The idea of "stewardship" has long been a part of the vocabulary of the church, based on the understanding that to be a steward is to be God’s trusted manager of the resources we have been given. Too often in today’s church the word "stewardship" is a code for raising money.  Seeing the success that professional and often hardnosed secular fundraising has produced in society, time and again the church has too eagerly and too uncritically embraced those techniques. 

Michael O’Hurley-Pitts would not suggest that the church ignore what can be gleaned from professional fundraising; however, in an articulate and passionate manner, he calls the church to be true to its own message.

In The Passionate Steward, Michael argues that decades of understanding church attendees as donors rather than teaching the Christian vocational notion of life long stewardship has undermined the church's ability to continue to provide financially for the ministry it undertakes. He argues convincingly that Christian stewardship has little to do with funding budgets, naming opportunities, duty, or who gives the most. It is rather about the use of our time, talent and treasure individually and corporately, to engage in prayer, worship, mercy, kindness and acts of charity. Stewardship has to do with our generous response in praise and honour of our generous Creator God.

In this book you will find a challenge to articulate the vision and values under which the church works. You will be asked to reflect on a theology of stewardship that is easily understood. You will discover among other valuable insights a creative comparison of secular and Christian motivation for philanthropy and where  we differ from the prevailing culture. 

Michael issues a challenge to see stewardship as a corporate church community calling and not just an individual pursuit. You will find in these pages some disturbing research which puts a lie to many of the myths we often labour under. Some may argue that too much of the statistical evidence presented is based on United States research; nevertheless, there is plenty of Canadian information and a comparative study that is both valid and valuable.

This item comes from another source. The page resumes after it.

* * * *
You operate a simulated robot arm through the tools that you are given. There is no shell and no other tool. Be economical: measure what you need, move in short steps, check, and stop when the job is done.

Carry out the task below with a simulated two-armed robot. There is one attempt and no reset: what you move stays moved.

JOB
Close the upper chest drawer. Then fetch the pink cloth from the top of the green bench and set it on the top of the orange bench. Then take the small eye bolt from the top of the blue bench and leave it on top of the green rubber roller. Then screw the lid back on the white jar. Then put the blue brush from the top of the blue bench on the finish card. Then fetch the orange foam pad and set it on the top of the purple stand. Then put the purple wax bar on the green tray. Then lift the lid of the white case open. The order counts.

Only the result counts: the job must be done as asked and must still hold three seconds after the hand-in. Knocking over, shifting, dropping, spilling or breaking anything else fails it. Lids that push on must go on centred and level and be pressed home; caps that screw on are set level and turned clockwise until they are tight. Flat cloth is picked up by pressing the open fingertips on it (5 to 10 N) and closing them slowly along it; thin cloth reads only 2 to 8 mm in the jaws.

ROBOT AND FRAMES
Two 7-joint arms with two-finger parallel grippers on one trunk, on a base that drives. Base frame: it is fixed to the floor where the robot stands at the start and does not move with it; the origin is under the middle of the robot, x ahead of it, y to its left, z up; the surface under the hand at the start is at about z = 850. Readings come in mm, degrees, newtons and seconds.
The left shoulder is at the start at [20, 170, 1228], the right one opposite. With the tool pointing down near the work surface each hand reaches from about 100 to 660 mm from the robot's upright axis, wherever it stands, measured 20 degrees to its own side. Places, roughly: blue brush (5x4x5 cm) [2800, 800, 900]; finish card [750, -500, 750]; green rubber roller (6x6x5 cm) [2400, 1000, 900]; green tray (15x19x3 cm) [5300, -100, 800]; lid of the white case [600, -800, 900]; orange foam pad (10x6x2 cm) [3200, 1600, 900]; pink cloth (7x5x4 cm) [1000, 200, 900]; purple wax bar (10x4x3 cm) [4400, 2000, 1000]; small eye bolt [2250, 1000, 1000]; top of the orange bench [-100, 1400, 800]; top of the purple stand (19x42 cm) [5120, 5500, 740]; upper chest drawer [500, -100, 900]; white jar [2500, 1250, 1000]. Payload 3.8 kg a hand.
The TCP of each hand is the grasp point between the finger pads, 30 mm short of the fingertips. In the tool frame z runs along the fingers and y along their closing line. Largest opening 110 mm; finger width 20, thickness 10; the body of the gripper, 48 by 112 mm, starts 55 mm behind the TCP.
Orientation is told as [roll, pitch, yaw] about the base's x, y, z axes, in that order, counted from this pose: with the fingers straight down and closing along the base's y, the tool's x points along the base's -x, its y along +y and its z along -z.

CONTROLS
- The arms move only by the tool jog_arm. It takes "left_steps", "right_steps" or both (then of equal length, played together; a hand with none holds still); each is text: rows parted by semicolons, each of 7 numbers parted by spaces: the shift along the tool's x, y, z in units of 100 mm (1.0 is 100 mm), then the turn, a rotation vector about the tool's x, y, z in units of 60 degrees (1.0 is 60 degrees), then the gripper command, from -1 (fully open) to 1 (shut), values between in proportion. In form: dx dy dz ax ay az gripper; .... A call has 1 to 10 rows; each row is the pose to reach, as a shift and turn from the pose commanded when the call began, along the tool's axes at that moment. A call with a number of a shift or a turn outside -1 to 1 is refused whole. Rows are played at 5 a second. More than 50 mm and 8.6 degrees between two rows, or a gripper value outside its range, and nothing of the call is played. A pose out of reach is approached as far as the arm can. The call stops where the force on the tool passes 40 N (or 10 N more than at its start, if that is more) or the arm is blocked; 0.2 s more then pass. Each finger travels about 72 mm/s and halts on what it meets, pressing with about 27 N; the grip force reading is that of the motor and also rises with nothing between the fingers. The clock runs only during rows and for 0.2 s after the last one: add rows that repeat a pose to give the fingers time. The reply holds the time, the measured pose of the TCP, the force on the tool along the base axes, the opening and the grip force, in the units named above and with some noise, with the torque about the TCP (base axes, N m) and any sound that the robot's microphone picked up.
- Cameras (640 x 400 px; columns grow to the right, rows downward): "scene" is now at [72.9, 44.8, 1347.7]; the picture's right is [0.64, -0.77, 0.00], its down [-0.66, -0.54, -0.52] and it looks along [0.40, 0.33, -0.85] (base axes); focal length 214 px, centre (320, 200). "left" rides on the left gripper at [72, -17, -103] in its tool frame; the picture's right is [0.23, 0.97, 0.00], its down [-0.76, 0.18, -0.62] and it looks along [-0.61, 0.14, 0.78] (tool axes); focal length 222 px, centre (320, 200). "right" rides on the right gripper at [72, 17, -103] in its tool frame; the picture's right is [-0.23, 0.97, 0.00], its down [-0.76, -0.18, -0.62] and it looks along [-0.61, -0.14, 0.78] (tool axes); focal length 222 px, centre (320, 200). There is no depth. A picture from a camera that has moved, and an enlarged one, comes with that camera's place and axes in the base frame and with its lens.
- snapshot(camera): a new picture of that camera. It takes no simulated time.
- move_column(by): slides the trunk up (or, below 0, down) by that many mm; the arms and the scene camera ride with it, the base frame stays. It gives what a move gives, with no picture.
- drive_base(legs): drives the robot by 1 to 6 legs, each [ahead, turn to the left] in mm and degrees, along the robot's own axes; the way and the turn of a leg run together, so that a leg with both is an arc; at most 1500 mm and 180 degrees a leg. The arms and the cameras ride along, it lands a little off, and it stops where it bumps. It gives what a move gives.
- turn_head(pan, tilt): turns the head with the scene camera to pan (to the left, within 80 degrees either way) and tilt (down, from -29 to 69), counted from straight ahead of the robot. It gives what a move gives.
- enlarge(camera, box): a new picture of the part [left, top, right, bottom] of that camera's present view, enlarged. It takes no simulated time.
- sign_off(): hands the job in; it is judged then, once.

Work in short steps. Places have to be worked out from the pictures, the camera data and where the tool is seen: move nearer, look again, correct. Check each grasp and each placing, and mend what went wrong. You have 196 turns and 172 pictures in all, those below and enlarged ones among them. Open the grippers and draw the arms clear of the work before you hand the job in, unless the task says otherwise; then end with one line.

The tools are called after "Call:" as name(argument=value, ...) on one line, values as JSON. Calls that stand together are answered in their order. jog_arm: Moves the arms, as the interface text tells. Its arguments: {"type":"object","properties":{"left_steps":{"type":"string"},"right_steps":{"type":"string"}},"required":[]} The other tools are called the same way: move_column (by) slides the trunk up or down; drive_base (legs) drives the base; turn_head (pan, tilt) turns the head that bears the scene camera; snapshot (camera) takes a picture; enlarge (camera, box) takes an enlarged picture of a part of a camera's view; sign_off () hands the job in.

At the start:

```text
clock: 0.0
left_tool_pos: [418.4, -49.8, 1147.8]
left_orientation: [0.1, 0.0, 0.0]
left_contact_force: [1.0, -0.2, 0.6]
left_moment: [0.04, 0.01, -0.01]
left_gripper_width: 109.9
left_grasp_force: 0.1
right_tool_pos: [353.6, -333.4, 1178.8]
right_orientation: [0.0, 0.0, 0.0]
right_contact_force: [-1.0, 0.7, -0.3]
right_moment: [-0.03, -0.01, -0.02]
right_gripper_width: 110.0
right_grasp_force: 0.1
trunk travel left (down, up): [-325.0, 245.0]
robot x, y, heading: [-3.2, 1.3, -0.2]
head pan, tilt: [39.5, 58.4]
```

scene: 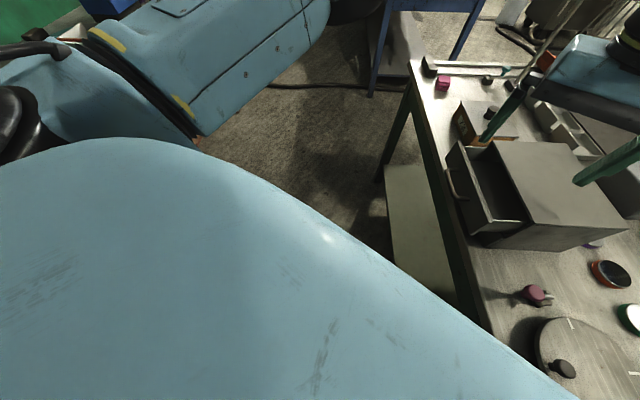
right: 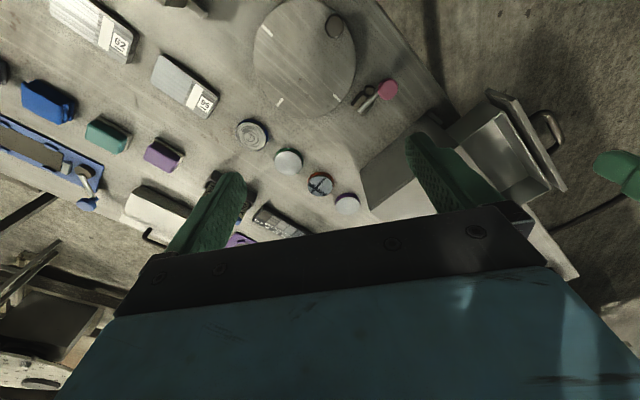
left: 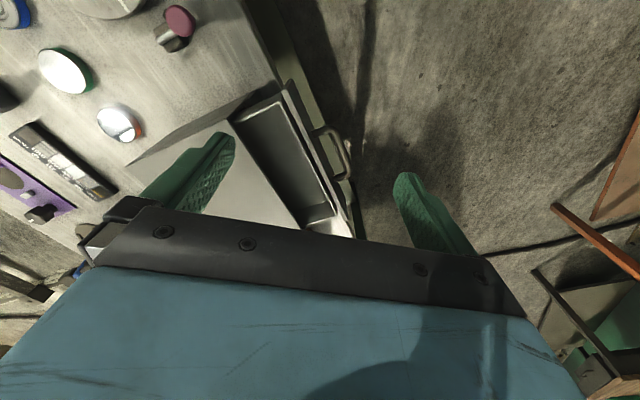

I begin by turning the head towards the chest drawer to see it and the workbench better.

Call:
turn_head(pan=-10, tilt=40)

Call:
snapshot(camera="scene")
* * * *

Having given us food for thoughtful in faithful reflection on stewardship, Michael brings to bear his experience as a professional Christian fundraiser on a stewardship renewal program that I sense can be adapted for parishes large and small. It is a renewal which does not start with the idea of stewardship as raising money. 

He provides a critique of a variety of funding approaches parish communities can try, suggestions for hiring professional consultants when needed, some general coaching when conducting special financial and capital campaigns and a commissioning service for volunteers who undertake the ministry of visiting their fellow parishioners in their homes.

All in all, Michael has produced a book that is easy to read, straightforward and contains much grist for the stewardship mill. I hunch that the church would do well to take this book seriously. We need a careful debate on our understanding of stewardship within church.  This book will make a significant contribution.